■ **The request**
Restate word for word the lines that begin the listing and end with the line holding "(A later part".

## start Information supplied

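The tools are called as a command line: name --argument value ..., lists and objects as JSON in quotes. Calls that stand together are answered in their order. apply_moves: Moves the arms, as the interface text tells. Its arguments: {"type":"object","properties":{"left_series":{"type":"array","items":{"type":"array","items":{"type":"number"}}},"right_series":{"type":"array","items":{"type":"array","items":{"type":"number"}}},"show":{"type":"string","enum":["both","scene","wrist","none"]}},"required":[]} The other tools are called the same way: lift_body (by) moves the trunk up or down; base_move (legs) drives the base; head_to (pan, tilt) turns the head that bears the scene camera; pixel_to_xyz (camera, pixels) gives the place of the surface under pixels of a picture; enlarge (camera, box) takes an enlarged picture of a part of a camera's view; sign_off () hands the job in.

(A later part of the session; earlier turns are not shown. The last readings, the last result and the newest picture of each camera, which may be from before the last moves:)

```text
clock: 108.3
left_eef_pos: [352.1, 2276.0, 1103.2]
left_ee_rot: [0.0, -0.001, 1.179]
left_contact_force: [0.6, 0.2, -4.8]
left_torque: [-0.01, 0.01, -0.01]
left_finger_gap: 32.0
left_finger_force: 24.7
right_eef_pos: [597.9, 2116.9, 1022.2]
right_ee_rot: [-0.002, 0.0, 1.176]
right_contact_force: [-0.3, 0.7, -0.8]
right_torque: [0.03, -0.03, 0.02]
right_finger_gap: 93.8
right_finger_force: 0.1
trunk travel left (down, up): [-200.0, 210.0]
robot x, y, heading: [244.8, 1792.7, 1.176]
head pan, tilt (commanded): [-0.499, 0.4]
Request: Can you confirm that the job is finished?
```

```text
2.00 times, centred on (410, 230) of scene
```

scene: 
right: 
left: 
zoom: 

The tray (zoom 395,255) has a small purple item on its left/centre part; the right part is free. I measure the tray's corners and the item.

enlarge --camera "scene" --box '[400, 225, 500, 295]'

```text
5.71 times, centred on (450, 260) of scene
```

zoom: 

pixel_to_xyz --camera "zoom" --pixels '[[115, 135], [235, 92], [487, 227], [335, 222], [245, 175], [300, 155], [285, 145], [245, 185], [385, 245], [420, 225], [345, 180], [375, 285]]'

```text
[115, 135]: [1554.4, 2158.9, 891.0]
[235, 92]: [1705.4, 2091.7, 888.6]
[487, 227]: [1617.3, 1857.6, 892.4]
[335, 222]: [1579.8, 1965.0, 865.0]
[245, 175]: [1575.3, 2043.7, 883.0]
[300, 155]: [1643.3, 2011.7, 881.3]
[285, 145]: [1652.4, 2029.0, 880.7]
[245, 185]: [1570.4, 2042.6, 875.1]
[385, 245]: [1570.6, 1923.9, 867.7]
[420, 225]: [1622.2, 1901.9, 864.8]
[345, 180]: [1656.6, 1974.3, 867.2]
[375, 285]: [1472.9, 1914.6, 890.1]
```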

## end Information supplied

■ **Task answer**
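The tools are called as a command line: name --argument value ..., lists and objects as JSON in quotes. Calls that stand together are answered in their order. apply_moves: Moves the arms, as the interface text tells. Its arguments: {"type":"object","properties":{"left_series":{"type":"array","items":{"type":"array","items":{"type":"number"}}},"right_series":{"type":"array","items":{"type":"array","items":{"type":"number"}}},"show":{"type":"string","enum":["both","scene","wrist","none"]}},"required":[]} The other tools are called the same way: lift_body (by) moves the trunk up or down; base_move (legs) drives the base; head_to (pan, tilt) turns the head that bears the scene camera; pixel_to_xyz (camera, pixels) gives the place of the surface under pixels of a picture; enlarge (camera, box) takes an enlarged picture of a part of a camera's view; sign_off () hands the job in.

(A later part of the session; earlier turns are not shown. The last readings, the last result and the newest picture of each camera, which may be from before the last moves:)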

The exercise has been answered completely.